Entertain, inspire and uplift before you go. Give em a show. The two minute warning before death. Get your shit together. We don't know about it because the only people who hear it. Die. Some asshole on the bus. Think it was a couch out on the town.
Use that time. To entertain. To leave something behind. Do something hey. Give a little two minute speech.
Tell them! It's your last time to tell them anything. Wax eloquent. Bring it to the rafters and at the last moment proclaim 'if this is not the truth may god strike me dead!'
Let me sleep now. Don't be loud up there. No stirring around like mixed drinks.
Music theorist
Wild fantasy conjurer
blow a kiss
let the wind
send it to her
a mighty force
behind the features
hates old things
anything old
just because we are a part of this generation
doesn't mean we have to let it consume us entirely
pop culture is garbage
shiny things in the sky
kick out your chair
hang out
there
beautiful music.
no one listens to music anymore
selfish and self-fulfilled
a nice and tight rhythm section
did not get numbers
did not get fame
I will live a dream on friday though
a house party show
hopefully good enough
sober enough
to play well enough
to be recognized
as something other than a blemish
on the landscape
but finally
but finally
although there is still so much to do
remember.
tuesday - bass and paper and study and whatever
monday and wednesday are rat races
although tomorrow I have no 288
longer lunch break
work on something with that time
(do not let anything go to waste)
eat every part of the deceased
practice after. sober. read self to sleep.
oh othello, you moor of venice.
hear rhythms
fingers must hurt and wrists must be sore
must not be tired
nor restless
this is your life!
live to full capacity! god damn
everything everything
get good at everything
masterpieces and straight A's!
society and self. Succeed
at both!
earn sleep.
earn your sleep.
deserve what is handed to you.
pick up mail on monday.
make positive use of time.
tuesday and thursday are work days.
write that paper, buddy.
***
Sunday night insomnia. The thoughts tear me to pieces like packs of wild dogs. In the woods. I can't climb anything tall enough to escape. (A form of social control.) Wake and bake. All of the things. Chronicle the items in my apartment. No one has seen it! Wow! They would say! Wow! WOw! WOW! wo! This is a mess a happy happy mess. There is evidence of all kinds of demented actions. Drinking self into oblivion. Why is it okay to drink to drink to drink?
I imagined myself, in horror, laying on my back anywhere in the world and feeling the same sense of despondency. No matter what clouds or ceiling above. Everyone likes it here because of the weather. I just want to be surrounded by creative people. Not sun drenched morons, feeling up girls and looking for drugs. No culture. There is no culture. I am surrounded by sun beams, sure. These don't make me want to paint something or take pictures or videos or create anything in general. New songs. Evidence that I exist on this earth. Somewhere.
Evidence that I exist on this earth?
Where? How?
Give me a good night sleep and a content smile. I don't want to be in pain anymore.

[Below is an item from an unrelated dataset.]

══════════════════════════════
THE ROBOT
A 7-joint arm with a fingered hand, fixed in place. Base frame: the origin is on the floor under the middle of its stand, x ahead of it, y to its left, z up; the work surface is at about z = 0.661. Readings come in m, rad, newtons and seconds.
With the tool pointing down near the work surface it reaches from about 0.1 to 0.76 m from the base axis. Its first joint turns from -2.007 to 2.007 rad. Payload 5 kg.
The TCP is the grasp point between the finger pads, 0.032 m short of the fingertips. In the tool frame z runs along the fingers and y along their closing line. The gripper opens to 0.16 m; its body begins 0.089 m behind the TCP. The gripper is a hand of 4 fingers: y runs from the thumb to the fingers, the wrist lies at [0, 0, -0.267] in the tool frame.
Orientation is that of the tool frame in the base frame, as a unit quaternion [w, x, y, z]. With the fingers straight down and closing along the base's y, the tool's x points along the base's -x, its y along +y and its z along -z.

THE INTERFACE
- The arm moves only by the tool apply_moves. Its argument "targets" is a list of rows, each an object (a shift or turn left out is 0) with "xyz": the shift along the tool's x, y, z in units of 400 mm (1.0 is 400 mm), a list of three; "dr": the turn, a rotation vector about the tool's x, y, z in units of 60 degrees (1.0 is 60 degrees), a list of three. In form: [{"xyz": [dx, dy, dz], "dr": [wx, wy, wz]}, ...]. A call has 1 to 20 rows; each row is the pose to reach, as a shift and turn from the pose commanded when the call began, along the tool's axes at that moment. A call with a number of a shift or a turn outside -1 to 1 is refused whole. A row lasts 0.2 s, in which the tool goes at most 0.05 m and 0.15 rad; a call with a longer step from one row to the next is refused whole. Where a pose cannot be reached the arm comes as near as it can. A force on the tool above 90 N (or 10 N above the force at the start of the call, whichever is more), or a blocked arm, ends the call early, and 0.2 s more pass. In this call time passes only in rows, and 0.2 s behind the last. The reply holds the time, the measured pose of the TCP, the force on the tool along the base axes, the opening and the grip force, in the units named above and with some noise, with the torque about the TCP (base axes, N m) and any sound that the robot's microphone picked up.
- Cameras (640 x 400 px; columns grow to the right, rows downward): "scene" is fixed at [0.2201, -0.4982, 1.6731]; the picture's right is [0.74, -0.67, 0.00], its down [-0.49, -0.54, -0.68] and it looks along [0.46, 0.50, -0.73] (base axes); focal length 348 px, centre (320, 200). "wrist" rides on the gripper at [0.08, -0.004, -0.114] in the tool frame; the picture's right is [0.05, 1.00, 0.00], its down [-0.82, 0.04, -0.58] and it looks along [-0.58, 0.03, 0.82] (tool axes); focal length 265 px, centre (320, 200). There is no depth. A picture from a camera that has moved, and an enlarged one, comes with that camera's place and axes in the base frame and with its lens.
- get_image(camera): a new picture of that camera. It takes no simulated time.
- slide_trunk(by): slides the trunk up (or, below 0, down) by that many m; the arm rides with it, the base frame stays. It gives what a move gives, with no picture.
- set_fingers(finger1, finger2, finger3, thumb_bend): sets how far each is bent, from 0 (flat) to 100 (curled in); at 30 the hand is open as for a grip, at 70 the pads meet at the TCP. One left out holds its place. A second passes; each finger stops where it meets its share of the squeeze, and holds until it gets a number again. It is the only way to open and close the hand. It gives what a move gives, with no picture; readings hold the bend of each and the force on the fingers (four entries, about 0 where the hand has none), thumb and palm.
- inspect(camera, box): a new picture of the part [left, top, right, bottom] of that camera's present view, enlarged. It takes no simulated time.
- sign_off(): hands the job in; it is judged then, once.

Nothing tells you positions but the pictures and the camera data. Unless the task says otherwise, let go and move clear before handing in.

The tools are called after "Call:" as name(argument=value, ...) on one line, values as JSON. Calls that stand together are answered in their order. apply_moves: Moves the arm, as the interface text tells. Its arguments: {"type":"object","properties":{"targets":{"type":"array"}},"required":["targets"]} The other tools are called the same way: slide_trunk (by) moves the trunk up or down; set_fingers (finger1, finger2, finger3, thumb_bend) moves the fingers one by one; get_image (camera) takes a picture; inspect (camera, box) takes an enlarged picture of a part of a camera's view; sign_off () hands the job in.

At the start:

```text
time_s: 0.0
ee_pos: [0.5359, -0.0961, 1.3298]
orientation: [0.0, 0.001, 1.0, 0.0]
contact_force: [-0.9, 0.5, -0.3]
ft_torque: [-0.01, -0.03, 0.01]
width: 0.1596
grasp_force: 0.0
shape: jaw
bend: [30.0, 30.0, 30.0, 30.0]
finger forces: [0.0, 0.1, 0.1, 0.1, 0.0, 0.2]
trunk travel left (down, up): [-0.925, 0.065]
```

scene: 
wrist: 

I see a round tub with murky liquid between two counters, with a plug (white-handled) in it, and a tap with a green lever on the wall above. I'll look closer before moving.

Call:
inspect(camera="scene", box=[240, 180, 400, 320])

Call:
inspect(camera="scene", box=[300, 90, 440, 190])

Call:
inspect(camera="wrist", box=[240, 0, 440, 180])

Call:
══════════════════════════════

I do not want to feel anymore pain. I do not want to drink it away.
I want to be silly and happy. Warm in the polluted confidence of an L.A. night. The sky rise and the eternal city clock ticking away. Everything expensive. Somehow destroying my sensibilities.
I need to explode with passion. Leave clues! Evidence!
maps and directions.
Paint or recordings. A knowledge of how such things work, oh my lord.
Stimulant drugs. Every day.
Fill the prescription and have the confidence to do everything ever like a supervillian wearing a super hero mask.
Have hope. Have excitement. Be passionate and show evidence. (I cared more about art and less about working out. But if my body is happy my mind is happy.)
Build a rocket.
All I feel is repressed. By me. By my environment. By everything and everyone around me. I don't even try to acknowledge recognizable faces anymore. I am a ghost and I will disappear from their lives in an instant or two.
No matter where I go. They will not think about me. There wheels will keep turning. This weather will bury you and someone you will believe all of the lies from various screens and voices.
Question everything. Nothing is safe.
How is it so easy to fold? To give in and buy into the bullshit we are spoonfed? It is shoved into us and somehow we don't notice. I need to go into the forest. Burn them down. There's proof! You assholes! You did this to yourself.
Someone will always always always argue. I am happy to be the voice of dissent but here that is extremely isolating because most are polarized, believing the simplest explanation and thinking so shallow. Dig your graves, boys. Dig your own grave.